49 Pa. Commw. 305 | Pa. Commw. Ct. | 1980

Opinion by

Judge MacPhail,

Raymond Petro and Richard K. Weisser (Appellants) appeal to this Court from orders entered by the Court of Common Pleas of Allegheny County dated October 12,1978 and December 15,1978.

Important to our disposition of this appeal is its present procedural posture. On October 12, 1978, Ap*307pellants filed a complaint in equity and a petition for preliminary injunction alleging that their applications to take a civil service examination for full time police officers had been rejected by the Kennedy Township Civil Service Commission (Commission) because applicants did not meet a durational one year residency requirement in Kennedy Township (Township).

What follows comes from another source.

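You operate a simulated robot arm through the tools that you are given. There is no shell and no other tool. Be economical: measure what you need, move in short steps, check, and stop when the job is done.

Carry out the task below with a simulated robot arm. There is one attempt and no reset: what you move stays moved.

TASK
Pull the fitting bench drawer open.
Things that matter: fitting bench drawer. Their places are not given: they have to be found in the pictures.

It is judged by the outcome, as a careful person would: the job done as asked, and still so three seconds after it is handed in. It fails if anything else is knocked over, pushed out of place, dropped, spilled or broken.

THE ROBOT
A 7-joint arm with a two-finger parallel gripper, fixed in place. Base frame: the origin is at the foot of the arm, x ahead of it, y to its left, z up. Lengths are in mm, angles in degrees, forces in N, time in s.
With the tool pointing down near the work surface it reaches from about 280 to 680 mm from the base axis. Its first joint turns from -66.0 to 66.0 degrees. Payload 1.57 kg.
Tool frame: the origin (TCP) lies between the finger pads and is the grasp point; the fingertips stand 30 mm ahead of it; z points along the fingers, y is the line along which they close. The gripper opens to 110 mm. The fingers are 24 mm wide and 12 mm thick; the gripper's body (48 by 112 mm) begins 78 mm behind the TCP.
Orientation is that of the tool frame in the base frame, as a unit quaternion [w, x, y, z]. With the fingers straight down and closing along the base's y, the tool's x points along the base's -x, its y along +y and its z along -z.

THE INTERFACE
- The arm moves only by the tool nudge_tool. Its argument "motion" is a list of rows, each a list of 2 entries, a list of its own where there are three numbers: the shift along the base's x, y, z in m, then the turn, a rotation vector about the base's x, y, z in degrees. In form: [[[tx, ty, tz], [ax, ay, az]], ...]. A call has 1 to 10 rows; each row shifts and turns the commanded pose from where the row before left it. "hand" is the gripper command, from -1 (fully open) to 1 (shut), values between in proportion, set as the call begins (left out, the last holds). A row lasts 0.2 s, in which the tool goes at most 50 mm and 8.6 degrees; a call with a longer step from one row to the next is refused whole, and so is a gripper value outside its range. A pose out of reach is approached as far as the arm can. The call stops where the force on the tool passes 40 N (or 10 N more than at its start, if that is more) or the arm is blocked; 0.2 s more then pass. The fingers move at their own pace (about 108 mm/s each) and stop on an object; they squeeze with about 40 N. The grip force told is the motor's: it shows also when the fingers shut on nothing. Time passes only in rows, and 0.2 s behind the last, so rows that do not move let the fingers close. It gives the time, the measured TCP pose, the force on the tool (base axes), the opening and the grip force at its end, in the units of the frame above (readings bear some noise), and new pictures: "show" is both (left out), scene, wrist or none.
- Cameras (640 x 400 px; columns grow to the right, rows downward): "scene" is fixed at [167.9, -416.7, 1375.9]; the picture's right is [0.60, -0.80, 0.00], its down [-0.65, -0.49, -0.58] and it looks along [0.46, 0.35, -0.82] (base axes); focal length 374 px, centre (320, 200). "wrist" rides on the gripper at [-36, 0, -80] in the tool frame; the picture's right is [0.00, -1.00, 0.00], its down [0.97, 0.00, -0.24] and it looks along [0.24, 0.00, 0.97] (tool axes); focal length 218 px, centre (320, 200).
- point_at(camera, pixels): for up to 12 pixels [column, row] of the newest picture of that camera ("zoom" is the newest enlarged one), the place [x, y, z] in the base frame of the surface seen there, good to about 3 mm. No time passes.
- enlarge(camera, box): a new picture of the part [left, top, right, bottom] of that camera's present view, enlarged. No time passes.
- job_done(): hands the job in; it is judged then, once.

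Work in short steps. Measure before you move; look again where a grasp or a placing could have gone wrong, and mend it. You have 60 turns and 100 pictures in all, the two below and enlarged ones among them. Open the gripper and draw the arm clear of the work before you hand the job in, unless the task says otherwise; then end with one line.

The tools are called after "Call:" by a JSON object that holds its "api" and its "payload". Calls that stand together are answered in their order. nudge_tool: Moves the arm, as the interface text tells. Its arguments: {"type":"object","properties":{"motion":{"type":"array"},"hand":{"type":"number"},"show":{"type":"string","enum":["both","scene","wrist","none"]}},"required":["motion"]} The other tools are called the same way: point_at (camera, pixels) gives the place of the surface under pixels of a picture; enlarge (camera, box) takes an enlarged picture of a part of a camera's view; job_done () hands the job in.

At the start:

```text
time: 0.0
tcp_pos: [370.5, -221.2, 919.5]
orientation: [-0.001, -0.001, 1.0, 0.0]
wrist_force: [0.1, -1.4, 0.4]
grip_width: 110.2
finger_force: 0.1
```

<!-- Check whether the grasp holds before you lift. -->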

On the same date, October 12, 1978,1 the Chancellor entered an ex parte order enjoining the Commission from preventing the Appellants ’ taking of the examination and setting a hearing for October 23, 1978.2 In any event, it does not appear from the record that there was a hearing on October 23. However, on October 18,1978, the parties signed a stipulation of facts and on November 28, 1978, the Chancellor filed an opinion to which was attached the following order :3

AND NOW, to wit, this 28th day of November, 1978, upon consideration of the Stipulation of Facts, arguments of counsel and briefs submitted, it is ORDERED, ADJUDGED and DECREED that the Request for a Preliminary Injunction is herewith denied.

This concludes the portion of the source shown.